Some of the other enhancements include:
- Same Net Via to SMD Check – This feature helps avoid technological problems during soldering of SMD components by ensuring a sufficient solder mask bridge between SMD pads and vias.
- Back Drilling for High-Speed Designs – Using an easily created rule set, back drilling can be defined for critical nets that require the removal of unwanted via or component pin stubs on through-holes. This can significantly reduce signal integrity issues and signal distortion.
- Differential Pair Rules – The ability to create differential pairs from rules automates a typically manual and time-consuming process, especially when working on designs with hundreds of differential pairs.
- Creepage Rules – These help calculate creepage paths for critical nets to validate safety rules for specific designs, e.g., in medical devices.

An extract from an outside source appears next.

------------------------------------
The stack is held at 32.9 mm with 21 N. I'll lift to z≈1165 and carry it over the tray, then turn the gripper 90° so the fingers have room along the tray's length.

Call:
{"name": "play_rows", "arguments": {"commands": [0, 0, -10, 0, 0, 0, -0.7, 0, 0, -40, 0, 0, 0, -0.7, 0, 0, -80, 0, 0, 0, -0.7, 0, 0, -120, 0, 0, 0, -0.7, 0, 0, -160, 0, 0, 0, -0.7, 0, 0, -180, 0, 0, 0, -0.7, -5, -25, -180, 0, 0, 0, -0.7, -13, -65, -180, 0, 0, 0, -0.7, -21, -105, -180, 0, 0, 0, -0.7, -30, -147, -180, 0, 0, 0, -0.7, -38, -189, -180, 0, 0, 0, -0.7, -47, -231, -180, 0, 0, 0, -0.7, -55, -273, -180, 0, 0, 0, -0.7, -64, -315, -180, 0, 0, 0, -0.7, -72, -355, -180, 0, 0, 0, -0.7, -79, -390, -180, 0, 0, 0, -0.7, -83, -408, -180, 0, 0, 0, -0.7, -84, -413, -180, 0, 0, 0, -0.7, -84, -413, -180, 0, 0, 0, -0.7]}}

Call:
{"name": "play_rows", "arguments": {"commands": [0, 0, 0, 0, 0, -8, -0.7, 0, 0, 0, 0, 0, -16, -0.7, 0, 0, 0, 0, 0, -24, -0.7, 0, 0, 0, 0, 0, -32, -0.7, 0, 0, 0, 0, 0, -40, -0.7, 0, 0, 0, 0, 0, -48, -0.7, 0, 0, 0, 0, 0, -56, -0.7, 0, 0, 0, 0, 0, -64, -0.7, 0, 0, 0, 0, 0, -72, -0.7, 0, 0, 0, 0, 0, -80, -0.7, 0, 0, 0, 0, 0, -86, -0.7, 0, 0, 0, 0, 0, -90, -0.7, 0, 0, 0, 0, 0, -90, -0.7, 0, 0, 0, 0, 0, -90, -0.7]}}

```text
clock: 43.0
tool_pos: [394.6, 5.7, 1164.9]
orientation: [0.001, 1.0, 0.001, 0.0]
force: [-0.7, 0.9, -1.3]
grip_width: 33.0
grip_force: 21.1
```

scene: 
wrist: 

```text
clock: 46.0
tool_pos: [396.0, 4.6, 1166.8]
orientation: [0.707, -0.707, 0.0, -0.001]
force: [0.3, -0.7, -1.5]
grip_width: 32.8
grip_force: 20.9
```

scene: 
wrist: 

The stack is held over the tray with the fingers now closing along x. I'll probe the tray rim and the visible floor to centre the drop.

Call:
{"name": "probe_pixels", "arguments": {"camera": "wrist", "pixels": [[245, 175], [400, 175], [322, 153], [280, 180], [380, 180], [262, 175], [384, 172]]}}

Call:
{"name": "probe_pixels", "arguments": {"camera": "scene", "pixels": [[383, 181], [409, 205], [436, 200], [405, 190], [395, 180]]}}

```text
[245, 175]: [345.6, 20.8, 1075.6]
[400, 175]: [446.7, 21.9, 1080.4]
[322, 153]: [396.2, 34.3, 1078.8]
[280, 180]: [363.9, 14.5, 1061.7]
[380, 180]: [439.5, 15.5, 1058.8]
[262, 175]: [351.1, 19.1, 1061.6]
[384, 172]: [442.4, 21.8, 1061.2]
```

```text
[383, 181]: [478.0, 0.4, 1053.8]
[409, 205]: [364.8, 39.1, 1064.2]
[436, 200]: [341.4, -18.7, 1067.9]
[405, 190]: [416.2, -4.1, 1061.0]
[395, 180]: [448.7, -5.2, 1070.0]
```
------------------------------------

- Extended Character Set (Unicode) – Extended character and international support using the Unicode standard has been added, as well as character sets for languages such as Chinese, Japanese and Korean.
“Many of our customers are building significantly more complex designs resulting in the need for fast and efficient PCB design tools, ” said Bob Williams, marketing director for Pulsonix. “Version 11.0 makes a gigantic leap in speed, dramatically reducing the time it takes to perform many PCB design operations, such as Design Rule Checking (DRC), Copper Pouring and Gerber generation.”
“With these changes, some of our large designs are displaying up to 2.5 times faster,” said Olaf Hollinger at Carl Zeiss AG. “As an example, we’ve seen DRCs that can be more than four times faster with multi-threading using eight cores.”
“Version 11.0 is a remarkable step forward regarding performance and speed, which is very important for large designs,” added Hollinger.